>> begin
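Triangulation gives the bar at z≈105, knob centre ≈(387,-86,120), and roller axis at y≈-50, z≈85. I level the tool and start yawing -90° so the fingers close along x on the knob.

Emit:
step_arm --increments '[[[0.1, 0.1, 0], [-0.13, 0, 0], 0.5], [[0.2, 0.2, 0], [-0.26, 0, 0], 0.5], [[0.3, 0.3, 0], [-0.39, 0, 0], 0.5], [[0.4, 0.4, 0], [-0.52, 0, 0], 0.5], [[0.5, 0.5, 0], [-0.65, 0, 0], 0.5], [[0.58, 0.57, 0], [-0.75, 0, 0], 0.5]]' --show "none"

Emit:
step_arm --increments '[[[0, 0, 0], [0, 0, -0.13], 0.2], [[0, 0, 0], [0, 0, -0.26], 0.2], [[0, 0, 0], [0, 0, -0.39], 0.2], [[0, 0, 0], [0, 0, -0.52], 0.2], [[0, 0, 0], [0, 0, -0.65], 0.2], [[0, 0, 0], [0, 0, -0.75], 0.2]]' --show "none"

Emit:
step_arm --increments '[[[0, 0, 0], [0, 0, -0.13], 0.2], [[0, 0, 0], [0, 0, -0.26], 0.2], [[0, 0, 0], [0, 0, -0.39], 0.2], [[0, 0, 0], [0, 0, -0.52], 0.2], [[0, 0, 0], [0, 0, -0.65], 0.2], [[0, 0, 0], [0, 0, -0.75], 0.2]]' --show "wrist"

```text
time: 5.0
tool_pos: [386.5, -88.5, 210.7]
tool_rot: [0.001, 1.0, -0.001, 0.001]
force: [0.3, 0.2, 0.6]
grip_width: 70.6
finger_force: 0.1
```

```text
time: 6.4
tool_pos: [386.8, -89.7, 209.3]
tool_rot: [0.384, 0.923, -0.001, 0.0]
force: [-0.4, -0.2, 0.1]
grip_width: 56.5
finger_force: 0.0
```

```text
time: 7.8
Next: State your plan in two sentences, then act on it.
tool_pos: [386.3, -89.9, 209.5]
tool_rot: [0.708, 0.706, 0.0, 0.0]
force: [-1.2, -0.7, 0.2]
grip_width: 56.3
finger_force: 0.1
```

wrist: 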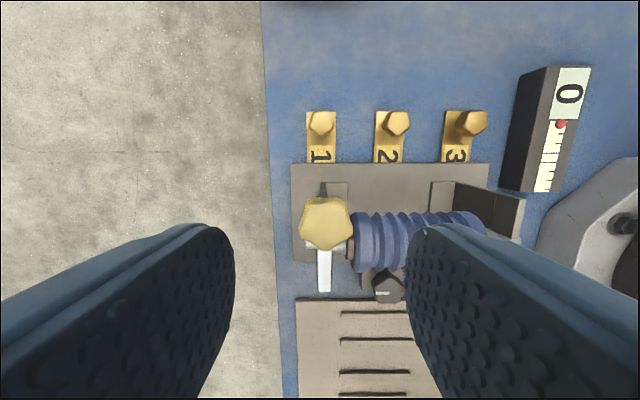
>> end
>> begin
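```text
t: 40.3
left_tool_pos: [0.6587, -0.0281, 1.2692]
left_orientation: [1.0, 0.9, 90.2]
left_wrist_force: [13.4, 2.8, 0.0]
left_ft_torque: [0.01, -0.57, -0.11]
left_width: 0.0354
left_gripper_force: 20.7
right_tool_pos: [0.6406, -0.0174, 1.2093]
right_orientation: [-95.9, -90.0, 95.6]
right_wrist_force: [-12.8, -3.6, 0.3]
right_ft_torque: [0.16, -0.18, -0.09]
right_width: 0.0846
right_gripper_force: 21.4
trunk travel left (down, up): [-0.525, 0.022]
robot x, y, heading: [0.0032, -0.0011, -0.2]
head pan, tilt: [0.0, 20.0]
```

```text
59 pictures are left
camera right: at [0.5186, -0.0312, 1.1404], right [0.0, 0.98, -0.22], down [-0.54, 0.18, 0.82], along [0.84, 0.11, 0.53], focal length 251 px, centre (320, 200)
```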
>> end
>> begin
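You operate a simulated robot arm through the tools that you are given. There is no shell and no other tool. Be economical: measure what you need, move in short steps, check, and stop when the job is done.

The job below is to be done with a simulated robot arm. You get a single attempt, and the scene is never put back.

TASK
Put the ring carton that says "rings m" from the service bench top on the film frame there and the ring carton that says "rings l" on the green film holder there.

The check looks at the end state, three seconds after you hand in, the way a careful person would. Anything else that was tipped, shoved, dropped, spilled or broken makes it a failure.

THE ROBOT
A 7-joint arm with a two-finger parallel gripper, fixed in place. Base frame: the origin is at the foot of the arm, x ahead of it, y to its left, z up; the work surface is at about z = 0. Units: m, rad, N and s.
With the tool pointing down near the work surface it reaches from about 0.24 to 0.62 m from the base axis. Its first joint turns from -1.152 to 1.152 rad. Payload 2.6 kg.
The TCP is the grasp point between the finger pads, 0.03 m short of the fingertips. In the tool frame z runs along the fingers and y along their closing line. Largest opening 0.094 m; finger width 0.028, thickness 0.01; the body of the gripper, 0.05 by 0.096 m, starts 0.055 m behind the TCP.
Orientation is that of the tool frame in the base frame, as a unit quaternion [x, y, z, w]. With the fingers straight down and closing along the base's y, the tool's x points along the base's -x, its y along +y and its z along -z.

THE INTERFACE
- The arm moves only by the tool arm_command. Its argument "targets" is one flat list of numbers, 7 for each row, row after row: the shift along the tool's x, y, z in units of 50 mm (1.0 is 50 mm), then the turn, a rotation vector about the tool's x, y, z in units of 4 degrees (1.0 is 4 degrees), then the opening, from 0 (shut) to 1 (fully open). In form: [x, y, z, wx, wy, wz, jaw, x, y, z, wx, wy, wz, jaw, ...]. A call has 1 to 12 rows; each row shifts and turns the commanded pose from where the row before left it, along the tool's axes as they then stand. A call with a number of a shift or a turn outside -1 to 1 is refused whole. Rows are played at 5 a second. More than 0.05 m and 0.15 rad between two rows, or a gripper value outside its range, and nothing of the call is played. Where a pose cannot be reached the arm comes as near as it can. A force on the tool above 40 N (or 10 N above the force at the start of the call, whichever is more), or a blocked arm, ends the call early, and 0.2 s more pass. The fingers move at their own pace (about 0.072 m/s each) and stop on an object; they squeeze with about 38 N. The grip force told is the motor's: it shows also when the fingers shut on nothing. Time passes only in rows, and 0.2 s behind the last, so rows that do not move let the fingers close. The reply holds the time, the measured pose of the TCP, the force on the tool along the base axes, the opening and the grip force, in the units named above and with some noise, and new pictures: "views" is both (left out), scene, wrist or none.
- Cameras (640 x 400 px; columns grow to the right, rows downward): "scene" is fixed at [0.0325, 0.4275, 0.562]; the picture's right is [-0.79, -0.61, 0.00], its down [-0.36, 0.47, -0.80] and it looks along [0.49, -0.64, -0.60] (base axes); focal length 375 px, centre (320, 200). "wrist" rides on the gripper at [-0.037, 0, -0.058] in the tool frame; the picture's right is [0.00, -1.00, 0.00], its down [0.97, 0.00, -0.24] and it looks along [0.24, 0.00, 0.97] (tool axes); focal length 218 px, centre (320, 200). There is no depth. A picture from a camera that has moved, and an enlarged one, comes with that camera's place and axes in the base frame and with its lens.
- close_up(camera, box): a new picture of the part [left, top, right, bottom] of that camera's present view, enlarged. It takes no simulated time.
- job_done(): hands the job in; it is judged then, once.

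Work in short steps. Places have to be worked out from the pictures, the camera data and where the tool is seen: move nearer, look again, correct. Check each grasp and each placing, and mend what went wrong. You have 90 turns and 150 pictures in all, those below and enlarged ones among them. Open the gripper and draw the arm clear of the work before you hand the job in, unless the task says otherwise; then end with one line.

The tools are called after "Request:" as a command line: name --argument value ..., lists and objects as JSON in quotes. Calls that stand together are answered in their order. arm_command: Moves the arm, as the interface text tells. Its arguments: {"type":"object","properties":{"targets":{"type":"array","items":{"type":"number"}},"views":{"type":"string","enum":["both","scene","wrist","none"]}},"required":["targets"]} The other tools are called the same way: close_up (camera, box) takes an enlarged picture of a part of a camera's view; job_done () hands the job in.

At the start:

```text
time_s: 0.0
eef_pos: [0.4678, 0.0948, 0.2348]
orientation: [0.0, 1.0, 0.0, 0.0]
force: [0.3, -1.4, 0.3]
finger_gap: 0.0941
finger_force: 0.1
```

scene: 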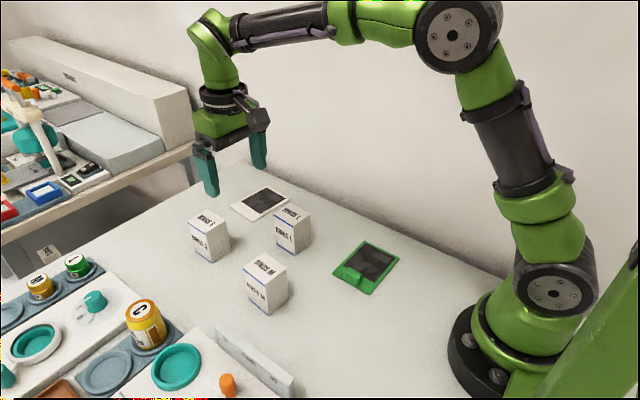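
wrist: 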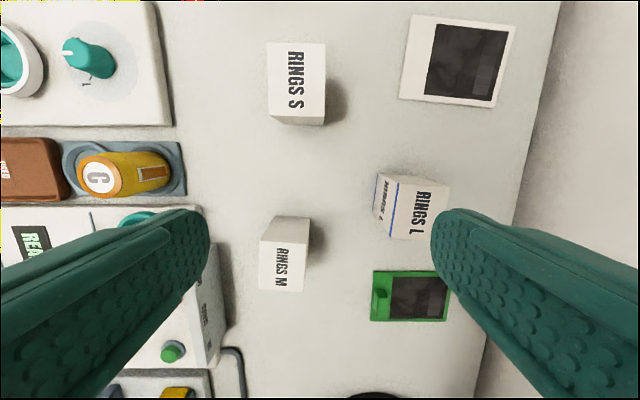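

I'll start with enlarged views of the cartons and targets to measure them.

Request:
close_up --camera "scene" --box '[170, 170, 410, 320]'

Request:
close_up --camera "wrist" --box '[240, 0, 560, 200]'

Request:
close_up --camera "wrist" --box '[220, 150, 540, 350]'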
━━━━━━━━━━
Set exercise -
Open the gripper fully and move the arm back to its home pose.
>> end
Set exercise -
Gather all the lines that include the word "surface" and copy them out.

Worked answer -
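A 7-joint arm with a two-finger parallel gripper, fixed in place. Base frame: the origin is at the foot of the arm, x ahead of it, y to its left, z up; the work surface is at about z = 0. Units: m, rad, N and s.
With the tool pointing down near the work surface it reaches from about 0.24 to 0.62 m from the base axis. Its first joint turns from -1.152 to 1.152 rad. Payload 2.6 kg.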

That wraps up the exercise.